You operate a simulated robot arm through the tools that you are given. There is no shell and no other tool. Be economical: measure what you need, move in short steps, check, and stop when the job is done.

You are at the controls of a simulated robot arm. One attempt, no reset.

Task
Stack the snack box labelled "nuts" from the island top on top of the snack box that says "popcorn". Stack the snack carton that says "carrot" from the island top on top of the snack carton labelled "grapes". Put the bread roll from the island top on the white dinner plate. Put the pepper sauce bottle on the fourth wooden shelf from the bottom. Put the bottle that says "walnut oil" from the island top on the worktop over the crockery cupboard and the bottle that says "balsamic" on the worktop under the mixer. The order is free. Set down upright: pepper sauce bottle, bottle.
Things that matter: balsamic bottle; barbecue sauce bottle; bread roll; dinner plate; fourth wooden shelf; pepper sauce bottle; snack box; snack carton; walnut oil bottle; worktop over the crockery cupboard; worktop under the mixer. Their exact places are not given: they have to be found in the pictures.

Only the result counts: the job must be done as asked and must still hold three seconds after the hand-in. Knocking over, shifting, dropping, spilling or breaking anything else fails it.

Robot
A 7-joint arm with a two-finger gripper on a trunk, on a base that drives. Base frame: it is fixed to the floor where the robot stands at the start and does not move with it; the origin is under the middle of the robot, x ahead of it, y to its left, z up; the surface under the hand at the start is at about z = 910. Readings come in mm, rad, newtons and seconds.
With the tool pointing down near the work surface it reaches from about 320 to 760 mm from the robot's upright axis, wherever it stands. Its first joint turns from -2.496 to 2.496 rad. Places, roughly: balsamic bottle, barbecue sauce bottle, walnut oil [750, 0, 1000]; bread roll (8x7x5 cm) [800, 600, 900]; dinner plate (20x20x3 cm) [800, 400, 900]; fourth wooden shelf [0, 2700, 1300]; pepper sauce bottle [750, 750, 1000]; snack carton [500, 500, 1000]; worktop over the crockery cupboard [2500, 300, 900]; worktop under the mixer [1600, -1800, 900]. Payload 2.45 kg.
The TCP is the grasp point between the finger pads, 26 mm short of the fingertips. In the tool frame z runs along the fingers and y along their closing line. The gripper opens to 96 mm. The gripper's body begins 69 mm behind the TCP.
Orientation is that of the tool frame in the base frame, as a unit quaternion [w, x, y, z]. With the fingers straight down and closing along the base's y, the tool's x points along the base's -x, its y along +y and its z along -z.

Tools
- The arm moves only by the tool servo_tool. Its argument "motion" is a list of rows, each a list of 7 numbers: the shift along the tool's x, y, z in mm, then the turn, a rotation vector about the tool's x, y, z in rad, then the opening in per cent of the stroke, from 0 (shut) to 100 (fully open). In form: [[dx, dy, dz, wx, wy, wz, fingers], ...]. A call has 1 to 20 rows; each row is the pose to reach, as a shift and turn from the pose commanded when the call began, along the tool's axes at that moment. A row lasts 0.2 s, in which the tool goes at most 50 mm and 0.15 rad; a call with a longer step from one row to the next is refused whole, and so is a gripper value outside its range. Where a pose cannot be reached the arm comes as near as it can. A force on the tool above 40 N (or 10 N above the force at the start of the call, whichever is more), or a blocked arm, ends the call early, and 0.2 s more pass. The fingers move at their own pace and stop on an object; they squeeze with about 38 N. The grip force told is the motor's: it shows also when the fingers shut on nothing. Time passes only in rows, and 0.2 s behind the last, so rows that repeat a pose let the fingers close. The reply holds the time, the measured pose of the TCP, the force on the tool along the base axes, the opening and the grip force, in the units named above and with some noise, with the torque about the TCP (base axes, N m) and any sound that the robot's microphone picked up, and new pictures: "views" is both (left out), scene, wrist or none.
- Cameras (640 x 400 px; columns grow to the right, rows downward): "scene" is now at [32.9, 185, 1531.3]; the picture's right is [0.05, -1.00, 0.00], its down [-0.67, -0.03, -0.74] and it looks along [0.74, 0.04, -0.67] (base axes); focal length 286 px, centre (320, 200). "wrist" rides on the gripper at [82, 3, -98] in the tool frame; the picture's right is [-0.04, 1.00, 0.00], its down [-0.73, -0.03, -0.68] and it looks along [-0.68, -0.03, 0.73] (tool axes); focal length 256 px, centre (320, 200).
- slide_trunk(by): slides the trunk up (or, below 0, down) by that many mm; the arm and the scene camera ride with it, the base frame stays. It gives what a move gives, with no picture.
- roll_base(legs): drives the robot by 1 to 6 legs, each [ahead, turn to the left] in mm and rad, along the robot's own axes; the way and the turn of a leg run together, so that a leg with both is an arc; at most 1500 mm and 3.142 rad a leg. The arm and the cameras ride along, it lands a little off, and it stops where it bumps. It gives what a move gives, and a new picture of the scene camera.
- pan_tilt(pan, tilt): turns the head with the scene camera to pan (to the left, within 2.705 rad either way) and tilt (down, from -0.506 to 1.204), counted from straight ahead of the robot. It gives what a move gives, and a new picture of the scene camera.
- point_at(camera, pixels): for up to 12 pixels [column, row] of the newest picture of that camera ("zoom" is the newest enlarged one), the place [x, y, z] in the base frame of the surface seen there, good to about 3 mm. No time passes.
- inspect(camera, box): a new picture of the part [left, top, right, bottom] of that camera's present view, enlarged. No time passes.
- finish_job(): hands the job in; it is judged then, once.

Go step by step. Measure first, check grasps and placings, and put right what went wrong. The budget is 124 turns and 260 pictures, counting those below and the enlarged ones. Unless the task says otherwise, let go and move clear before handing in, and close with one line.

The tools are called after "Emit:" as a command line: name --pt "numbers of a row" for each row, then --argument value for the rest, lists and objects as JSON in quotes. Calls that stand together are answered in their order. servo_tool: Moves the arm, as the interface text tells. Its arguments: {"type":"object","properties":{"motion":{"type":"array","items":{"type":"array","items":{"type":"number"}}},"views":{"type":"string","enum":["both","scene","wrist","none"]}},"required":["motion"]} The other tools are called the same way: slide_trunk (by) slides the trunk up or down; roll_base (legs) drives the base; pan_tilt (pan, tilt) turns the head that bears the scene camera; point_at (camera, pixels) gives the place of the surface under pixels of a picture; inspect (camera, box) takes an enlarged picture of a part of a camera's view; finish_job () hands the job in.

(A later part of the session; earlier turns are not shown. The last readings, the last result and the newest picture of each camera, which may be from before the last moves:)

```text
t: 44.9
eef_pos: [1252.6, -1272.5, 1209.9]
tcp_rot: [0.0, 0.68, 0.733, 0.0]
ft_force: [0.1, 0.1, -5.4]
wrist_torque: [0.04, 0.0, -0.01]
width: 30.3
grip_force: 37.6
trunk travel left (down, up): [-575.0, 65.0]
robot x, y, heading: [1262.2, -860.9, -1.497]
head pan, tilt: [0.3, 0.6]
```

■ ■ ■ ■ ■

Written problem = Pull out each line holding the string "simulated".

Right answer =
You operate a simulated robot arm through the tools that you are given. There is no shell and no other tool. Be economical: measure what you need, move in short steps, check, and stop when the job is done.
You are at the controls of a simulated robot arm. One attempt, no reset.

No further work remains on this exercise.